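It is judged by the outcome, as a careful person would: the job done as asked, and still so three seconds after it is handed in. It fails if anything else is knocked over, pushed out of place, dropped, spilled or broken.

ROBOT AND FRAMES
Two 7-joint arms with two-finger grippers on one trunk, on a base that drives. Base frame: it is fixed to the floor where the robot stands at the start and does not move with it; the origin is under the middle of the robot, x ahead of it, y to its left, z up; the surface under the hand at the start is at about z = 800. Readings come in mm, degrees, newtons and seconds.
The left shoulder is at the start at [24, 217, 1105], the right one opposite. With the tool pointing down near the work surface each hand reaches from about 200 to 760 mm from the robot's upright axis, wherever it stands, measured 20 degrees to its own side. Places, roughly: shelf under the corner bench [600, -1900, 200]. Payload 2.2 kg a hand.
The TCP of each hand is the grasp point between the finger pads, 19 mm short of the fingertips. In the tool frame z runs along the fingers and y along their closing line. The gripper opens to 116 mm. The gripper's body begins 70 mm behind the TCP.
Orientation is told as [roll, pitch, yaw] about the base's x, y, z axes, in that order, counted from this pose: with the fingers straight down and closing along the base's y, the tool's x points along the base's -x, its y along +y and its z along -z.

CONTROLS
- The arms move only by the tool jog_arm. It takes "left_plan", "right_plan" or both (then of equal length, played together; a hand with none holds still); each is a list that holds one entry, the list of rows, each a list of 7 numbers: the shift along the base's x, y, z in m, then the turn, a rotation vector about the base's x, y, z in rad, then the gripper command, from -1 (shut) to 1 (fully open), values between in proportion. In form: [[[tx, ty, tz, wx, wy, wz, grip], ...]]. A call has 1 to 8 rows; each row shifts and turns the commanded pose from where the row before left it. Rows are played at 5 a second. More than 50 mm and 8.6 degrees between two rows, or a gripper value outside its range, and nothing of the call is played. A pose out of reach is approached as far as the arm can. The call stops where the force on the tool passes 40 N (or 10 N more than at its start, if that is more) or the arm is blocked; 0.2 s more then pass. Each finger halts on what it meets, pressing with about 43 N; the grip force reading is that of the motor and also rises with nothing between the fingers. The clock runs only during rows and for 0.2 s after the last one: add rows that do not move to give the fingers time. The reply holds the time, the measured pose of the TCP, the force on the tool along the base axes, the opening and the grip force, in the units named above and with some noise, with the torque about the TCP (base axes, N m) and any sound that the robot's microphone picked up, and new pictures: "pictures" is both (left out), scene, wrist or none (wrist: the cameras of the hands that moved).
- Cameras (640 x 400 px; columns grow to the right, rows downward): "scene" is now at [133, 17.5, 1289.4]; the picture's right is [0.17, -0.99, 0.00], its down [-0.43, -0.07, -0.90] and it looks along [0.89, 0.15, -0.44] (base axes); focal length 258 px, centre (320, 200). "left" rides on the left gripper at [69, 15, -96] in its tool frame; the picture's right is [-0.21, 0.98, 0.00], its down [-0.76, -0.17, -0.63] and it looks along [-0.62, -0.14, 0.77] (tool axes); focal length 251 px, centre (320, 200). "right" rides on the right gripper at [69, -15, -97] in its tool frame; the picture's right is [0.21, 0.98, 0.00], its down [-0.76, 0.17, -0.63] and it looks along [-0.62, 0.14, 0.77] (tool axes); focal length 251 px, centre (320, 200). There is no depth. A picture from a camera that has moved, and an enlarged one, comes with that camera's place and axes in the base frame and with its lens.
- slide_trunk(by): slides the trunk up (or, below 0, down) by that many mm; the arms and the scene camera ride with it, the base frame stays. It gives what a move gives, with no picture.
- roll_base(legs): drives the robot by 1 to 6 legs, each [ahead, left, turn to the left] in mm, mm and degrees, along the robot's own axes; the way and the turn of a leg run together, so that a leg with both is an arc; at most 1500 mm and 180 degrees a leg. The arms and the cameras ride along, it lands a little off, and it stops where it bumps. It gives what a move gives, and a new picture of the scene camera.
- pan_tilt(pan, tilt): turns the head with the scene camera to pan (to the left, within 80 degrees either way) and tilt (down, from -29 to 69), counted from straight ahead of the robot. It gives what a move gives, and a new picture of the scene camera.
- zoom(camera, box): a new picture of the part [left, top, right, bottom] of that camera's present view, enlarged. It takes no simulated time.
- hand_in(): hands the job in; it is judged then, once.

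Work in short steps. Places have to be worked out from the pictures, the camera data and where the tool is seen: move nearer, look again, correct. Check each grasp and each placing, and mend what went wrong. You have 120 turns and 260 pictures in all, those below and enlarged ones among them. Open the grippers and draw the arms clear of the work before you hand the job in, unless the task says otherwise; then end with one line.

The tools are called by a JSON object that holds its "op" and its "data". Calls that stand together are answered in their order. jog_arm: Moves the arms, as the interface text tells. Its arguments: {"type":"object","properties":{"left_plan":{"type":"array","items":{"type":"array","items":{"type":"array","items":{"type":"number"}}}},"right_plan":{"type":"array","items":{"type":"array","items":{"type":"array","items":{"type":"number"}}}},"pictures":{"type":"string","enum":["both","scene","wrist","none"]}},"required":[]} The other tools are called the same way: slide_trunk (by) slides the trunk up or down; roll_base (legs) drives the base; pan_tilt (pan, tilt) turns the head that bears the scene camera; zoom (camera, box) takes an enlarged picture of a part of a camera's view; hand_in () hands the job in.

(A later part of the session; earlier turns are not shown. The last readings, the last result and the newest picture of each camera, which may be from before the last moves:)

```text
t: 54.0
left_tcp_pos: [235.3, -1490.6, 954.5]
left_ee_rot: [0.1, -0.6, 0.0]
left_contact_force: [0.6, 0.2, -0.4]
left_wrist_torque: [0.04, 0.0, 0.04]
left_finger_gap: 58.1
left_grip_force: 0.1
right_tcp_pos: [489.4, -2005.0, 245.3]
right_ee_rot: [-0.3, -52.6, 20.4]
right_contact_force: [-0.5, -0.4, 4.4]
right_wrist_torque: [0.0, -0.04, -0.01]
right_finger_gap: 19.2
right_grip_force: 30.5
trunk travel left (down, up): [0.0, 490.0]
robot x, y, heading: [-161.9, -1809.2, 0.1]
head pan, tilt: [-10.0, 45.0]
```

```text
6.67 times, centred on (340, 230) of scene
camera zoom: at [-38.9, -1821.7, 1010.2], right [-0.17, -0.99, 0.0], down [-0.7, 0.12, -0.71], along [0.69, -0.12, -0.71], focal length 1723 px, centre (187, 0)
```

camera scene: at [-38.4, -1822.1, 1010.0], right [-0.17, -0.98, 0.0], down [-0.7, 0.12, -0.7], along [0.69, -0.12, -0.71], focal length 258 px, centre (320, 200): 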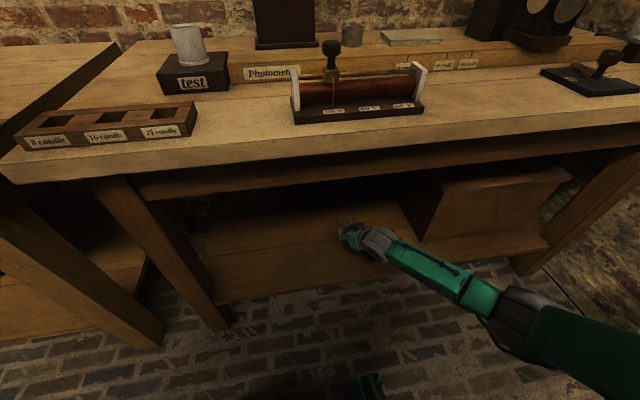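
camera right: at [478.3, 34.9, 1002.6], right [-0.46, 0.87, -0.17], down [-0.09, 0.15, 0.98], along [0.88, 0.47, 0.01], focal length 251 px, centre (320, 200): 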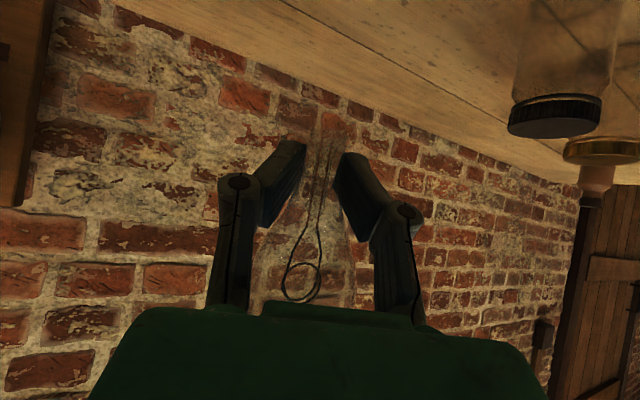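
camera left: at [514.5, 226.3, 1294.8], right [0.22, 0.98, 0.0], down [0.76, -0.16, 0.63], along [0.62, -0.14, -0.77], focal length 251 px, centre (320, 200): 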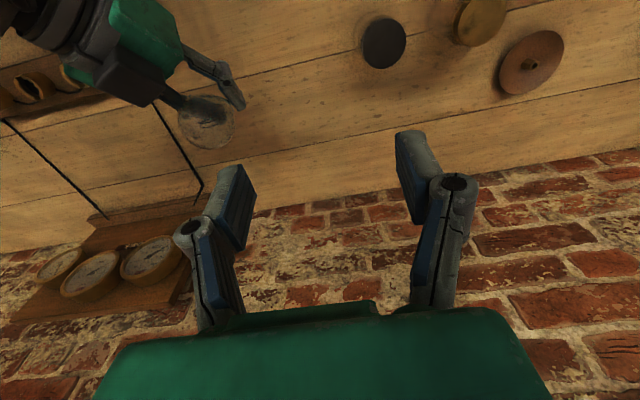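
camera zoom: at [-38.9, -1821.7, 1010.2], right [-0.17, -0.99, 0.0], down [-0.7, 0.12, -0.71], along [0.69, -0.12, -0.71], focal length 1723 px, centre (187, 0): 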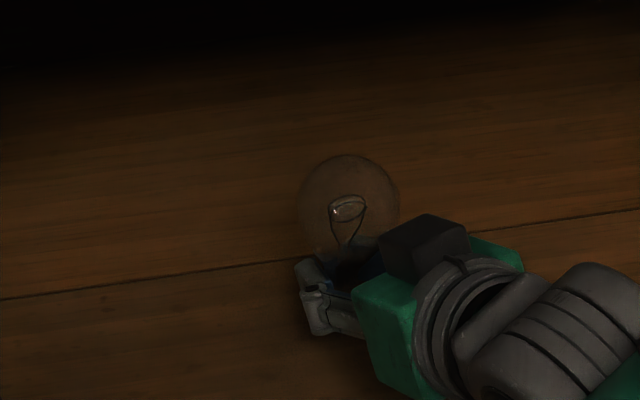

•••

Extract to read
Nevertheless, the revolt was stopped by subsequent Roman armies. the most famous of such uprisings was a slave rebellion led by a man named Spartacus, a trained gladiator, from 73-71 B.C.E.

Years earlier, conflict between the upper class of Roman society began to unravel. Two brothers, Tiberius and Gaius Gracchus, designed an answer to soothe social and economic stress by granting land to those who had nothing. Tiberius then proposed a law that was to limit how many acres renter and holders could govern, the excess would be given to the poor.

Many men in government adamantly opposed the law and had it vetoed. Octavius had a major hand in its veto, therefore, Tiberius had Octavius removed from office. Time came for Tiberus to be reelected.

Many citizens began to fear that Tiberus was moving toward a dictatorship. These scared and outraged citizens acquired clubs and proceeded to murder Tiberus during the election.

Years later, Tiberus' brother, Gaius, saw Tiberus' land act put into action. However, Gaius felt he had to go further with reform. He was elected in 123 B.C.E. and again in 122. He then was able to do more for the under privileged. One law provided a stable price for grain , another took control of governors who were suspected of capitalizing on the provinces for their own advantage. These and other actions of this kind enraged the other members of the senate.

They planned to exterminate Gauis. With that, the Roman senate proclaimed Gauis Gracchi public enemy number one and authorized the consuls to take necessary steps to be rid of Gauis.

Gauis was murdered, like his brother, along with thousands of his followers.

After Gracchi's death two military leaders emerged as rulers of the state. The first was Marius who stayed in office for seven consecutive years, accomplished nothing. With Maruis' death the aristocracy took over and elected Sulla, another military commander. Sulla was appointed dictator in 82 B.C.E for an unlimited amount of time. He proceeded to do away with all persons who stood in opposition of him. He extended the power of the aristocracy and discharged many powers of the tribune. Sulla ruled for three years, tired of the job, and retired.

Before he retired he left power to the selfish Roman aristocracy. This action brought forth two prominent military rulers.

•••

Instructions
1. Take the extract to read and repeat only what runs from "Many men in" through "of the senate.".
2. Give the continuation of the extract to read.

Results
1.
Many men in government adamantly opposed the law and had it vetoed. Octavius had a major hand in its veto, therefore, Tiberius had Octavius removed from office. Time came for Tiberus to be reelected.

Many citizens began to fear that Tiberus was moving toward a dictatorship. These scared and outraged citizens acquired clubs and proceeded to murder Tiberus during the election.

Years later, Tiberus' brother, Gaius, saw Tiberus' land act put into action. However, Gaius felt he had to go further with reform. He was elected in 123 B.C.E. and again in 122. He then was able to do more for the under privileged. One law provided a stable price for grain , another took control of governors who were suspected of capitalizing on the provinces for their own advantage. These and other actions of this kind enraged the other members of the senate.

2.
Pompey ( 106-48 B.C.E.) and Julius Caesar (100-44 B.C.E.) rose and together sought control of the government. Eventually Pompey and Caesar became mortal enemies. Each sought support by popular vote from Roman citizens. Pompey won popularity as a conqueror of Syria and Palestine. Caesar channeled his energy to the northeast into a series of take overs against the Gauls. While Caesar was away, a number of rebellions occurred in 52 B.C.E. The Roman senate turned to Pompey for help. Pompey took office and then took actions to have Caesar labeled an enemy of the state. He intended to cut off all of Caesar's political power. This action proved to be a fatal mistake for Pompey. Hearing of the news, Caesar turned his troops toward Rome.

Pompey fled to the east and was eventually murdered by supporters of Caesar.

Once in power, Caesar bent the senate to his every desire. In 46 B.C.E, he became dictator for ten years and he achieved full power of the senate to make war and peace. In essence, he essentially had control of Rome. Caesar's demise came about as rumors spread that he was to make himself king. Fear of this led to Caesar's assassination on the Ides of March in 44 B.C.E.

by conspirators led by Brutus and Cassius, Romans detested kings.

By the first century B.C.E, Rome was the dominant force in Western Europe. It had enveloped Hellenistic, Greek, territory and destroyed the North African civilization of Carthage bringing the Mediterranean area into the fold of Roman rule. These actions brought Hellenistic institutions and ideas to the Roman world. For years Roman greatness was firmly established in these traits: respect for tradition, political order and military mastery. These qualities together with Greek philosophy and all the attractions of the Greek culture contributed to much that was grand in Roman society. Roman culture exploded with majestic substance. The conquest of Carthage not only enlarged the Roman empire, it led to new territories in Sicily, Africa and Spain.

This brought in vast quantities of Sicilian, African grain and Spanish silver. A huge increase in slavery came about from prisoners of war, thereby enabling agriculture production to soar. With economic change came social change. The introduction of free marriage worked toward greater equality for women in marriage. Under free marriage a woman was able to keep her father's wealth as her own. With that came new divorce rules: either partner could initiate proceedings.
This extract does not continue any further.